Giving advice on disciplinary matters

HR managers are regularly called upon to advise on disciplinary matters, and it is normally expected that they will offer firm guidance to a manager charged with carrying out an investigation or chairing a disciplinary hearing. A recent case has made it clear that there are limits as to how far HR advisors can go in involving themselves in these matters. James English from Hempsons explains.
 
 
In Ramphal – v – Department for Transport (2015), the Claimant worked for the DfT as a compliance inspector. His territory stretched from Cornwall to Scotland, so he regularly claimed a significant amount in subsistence and travel expenses. He had been issued with a credit card. Following a random audit, he had a discussion with his line manager about a number of issues concerning his expense claims. The Claimant accepted he had made a number of minor errors, and agreed to repay a minor amount. At first, his line manager was satisfied with the Claimant’s explanations, and no further investigation was required.
 
However, another manager was instructed to carry out a further investigation in order to determine if there was a case to answer. This second manager had no experience of disciplinary proceedings and, as a result, he was heavily dependent on the DfT’s HR team for guidance. The Staff Handbook, which dealt with the conduct of investigatory and disciplinary proceedings, even contained the following service pledge from HR: ‘We won’t make decisions for you, that’s your job, but we will be there for you.’ Famous last words….
 
The HR department in fact became heavily involved in the actual content of the investigatory report, and the Legal Department was also consulted. Whilst the first drafts of the investigatory report were balanced, recording what it described as the Claimant’s ‘plausible’ explanations, and recommending a finding of misconduct and a sanction of a final written warning, this changed over time. Several drafts and significant input from HR later and these favourable comments were removed. The recommendation was also changed to summary dismissal on the grounds of gross negligence, amounting to gross misconduct. The Claimant was dismissed, and he then brought a claim of unfair dismissal.
 
The Employment Tribunal noted the department’s ‘lax procedures and absence of detailed guidance’ on expenses claims. Nevertheless, it went on to find that the decision to dismiss the Claimant was fair. The Claimant appealed.
 
The Employment Appeal Tribunal (EAT) upheld the appeal, in a judgment that contains quite trenchant criticisms of the process that had been adopted.

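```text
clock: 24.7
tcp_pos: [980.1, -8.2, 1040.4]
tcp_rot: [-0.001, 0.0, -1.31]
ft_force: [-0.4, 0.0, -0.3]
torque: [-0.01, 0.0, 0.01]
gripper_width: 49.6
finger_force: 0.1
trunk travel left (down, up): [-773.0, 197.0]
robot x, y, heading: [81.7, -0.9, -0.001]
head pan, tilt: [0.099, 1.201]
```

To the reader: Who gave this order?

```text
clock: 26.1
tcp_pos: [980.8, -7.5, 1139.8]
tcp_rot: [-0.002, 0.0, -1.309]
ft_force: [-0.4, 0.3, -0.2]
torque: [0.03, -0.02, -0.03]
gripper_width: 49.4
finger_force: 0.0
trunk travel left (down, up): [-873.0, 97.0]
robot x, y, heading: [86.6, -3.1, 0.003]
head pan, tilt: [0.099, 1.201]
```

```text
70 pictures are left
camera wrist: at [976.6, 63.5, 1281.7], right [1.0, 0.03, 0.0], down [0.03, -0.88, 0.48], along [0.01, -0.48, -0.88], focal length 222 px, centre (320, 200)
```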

The EAT found that the HR department had gone significantly beyond its accepted role of providing advice limited to process and procedures.
 
The EAT pointed out that a necessary ingredient of the allegations was a dishonest intention but this had not featured in the advice from HR. Their advice led to a reshaping of the manager’s views, changing his findings on culpability and credibility, in a way that the EAT found ‘disturbing’. There was no fresh evidence or new material to explain his change of position. This gave rise to an inference of ‘improper influence’. The EAT went on to warn:
 
…Human Resources must be very careful to limit advice essentially to questions of law and procedure and process and to avoid straying into areas of culpability, let alone advising on what was the appropriate sanction…. It was not for Human Resources to advise whether the finding should be one of simple misconduct or gross misconduct. … I consider that an employee facing disciplinary charges and a dismissal procedure is entitled to assume that the decision will be taken by the appropriate officer, without having been lobbied by other parties as to the findings he should make as to culpability….
 
The case was remitted back to the same tribunal to reconsider these issues. It is important to appreciate that draft investigatory reports, like most documents relating to investigatory and disciplinary proceedings, should be disclosed during proceedings although not everything that should have been disclosed in this case was. What was disclosed made the changes in the draft reports, under HR’s influence, apparent.
 
Some HR managers will be surprised by the EAT’s decision, and they will see it as their function to guide an inexperienced, and busy, manager towards the right decision. The EAT’s decision makes it clear that HR managers need to exercise caution in the advice they give, and how they give it. It is important to recognise that the decision, whatever the sanction might be, remains that of the investigator or dismissing manager. They will be the one asked to give evidence, under oath, to explain why they reached the decision they did and what that decision was based on should the employee bring an employment tribunal claim.
 
If the manager who purportedly took the decision to dismiss in fact did no such thing but wrongly delegated that responsibility to HR, then they may make the dismissal unfair. If this amounts to a breach of contract as well, it could expose their organisation to a significant claim for compensation.